> _Task details_
List every line below containing "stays".

> _Record extracts_
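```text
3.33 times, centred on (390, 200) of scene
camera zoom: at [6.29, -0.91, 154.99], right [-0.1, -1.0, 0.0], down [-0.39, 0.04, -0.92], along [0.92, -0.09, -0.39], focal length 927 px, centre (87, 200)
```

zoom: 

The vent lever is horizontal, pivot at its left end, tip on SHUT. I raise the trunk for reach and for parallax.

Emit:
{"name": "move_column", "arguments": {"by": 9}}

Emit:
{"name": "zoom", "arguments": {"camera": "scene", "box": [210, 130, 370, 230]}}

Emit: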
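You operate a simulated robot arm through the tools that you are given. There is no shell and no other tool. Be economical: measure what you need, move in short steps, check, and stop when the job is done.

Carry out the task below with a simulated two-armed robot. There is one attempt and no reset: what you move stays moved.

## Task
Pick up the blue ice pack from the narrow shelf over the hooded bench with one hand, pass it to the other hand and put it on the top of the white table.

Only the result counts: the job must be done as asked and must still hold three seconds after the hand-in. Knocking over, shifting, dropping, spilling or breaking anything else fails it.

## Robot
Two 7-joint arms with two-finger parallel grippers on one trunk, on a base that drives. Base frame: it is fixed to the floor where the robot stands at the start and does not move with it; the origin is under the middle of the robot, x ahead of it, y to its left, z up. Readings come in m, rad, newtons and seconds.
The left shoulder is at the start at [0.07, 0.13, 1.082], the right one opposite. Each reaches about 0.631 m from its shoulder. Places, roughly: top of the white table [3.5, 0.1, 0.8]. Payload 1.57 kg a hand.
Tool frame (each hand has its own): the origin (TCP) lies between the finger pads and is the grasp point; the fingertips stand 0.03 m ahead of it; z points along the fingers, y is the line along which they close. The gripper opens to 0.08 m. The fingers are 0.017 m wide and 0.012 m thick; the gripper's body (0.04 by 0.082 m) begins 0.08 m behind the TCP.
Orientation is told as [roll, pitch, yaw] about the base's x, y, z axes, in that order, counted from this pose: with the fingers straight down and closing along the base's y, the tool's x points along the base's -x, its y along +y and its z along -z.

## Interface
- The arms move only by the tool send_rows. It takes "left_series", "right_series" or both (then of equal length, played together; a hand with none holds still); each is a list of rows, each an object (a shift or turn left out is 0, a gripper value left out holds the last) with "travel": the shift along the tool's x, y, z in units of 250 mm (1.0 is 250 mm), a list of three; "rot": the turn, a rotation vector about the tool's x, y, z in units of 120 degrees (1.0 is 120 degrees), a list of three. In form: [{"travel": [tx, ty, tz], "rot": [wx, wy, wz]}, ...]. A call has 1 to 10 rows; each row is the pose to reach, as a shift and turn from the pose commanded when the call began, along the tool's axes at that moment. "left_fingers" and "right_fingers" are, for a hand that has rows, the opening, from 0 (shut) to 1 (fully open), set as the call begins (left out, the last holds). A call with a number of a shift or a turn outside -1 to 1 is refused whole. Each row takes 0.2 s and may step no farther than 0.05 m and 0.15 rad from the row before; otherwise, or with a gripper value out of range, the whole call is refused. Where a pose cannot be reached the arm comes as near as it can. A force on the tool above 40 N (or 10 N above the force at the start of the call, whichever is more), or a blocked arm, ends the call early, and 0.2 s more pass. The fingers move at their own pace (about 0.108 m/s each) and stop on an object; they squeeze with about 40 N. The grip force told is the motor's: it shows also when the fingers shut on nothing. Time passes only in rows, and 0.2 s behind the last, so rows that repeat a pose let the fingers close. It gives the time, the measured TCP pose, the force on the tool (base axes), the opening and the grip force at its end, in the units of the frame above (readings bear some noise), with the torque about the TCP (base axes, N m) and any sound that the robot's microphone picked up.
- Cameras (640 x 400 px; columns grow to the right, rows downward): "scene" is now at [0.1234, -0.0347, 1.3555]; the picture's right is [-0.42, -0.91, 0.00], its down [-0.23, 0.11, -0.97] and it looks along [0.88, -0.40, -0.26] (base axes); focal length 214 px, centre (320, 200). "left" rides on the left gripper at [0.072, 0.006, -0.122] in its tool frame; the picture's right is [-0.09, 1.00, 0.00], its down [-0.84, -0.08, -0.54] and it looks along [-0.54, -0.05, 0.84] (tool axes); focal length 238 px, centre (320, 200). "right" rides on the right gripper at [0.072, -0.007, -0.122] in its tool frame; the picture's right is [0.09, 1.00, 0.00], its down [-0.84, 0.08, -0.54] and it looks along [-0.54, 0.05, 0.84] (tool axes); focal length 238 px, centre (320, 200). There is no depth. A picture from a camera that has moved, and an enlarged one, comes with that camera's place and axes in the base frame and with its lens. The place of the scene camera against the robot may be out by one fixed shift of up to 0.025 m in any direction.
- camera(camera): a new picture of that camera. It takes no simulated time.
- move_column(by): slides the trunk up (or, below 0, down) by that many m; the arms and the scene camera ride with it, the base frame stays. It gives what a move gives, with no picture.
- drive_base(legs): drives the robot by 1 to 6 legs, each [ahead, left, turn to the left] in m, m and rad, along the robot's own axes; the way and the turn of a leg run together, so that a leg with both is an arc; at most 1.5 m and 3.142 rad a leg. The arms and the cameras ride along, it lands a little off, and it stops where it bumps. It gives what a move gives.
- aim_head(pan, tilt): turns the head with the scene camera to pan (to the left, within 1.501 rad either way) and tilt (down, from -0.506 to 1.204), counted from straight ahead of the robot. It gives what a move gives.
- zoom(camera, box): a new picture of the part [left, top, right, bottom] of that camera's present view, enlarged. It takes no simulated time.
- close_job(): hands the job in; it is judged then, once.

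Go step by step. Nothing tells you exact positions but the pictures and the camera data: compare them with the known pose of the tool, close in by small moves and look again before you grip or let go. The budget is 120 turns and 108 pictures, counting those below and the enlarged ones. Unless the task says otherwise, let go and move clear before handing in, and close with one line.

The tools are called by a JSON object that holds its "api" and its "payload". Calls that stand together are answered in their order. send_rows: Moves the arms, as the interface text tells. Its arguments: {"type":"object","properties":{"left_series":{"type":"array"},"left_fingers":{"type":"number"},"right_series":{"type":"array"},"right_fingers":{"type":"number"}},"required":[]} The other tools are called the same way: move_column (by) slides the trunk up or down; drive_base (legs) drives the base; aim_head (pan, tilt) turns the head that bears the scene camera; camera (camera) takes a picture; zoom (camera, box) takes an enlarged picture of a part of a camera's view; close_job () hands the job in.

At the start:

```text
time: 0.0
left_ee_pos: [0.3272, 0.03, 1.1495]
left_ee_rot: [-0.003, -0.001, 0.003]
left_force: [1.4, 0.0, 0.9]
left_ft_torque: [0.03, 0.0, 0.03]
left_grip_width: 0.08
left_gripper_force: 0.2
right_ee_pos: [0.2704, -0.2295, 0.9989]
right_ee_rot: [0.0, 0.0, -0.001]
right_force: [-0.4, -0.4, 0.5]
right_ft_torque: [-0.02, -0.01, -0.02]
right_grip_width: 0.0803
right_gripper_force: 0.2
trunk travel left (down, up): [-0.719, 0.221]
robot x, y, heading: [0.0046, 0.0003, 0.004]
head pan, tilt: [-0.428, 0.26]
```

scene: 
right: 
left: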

> _Response_
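Carry out the task below with a simulated two-armed robot. There is one attempt and no reset: what you move stays moved.
- move_column(by): slides the trunk up (or, below 0, down) by that many m; the arms and the scene camera ride with it, the base frame stays. It gives what a move gives, with no picture.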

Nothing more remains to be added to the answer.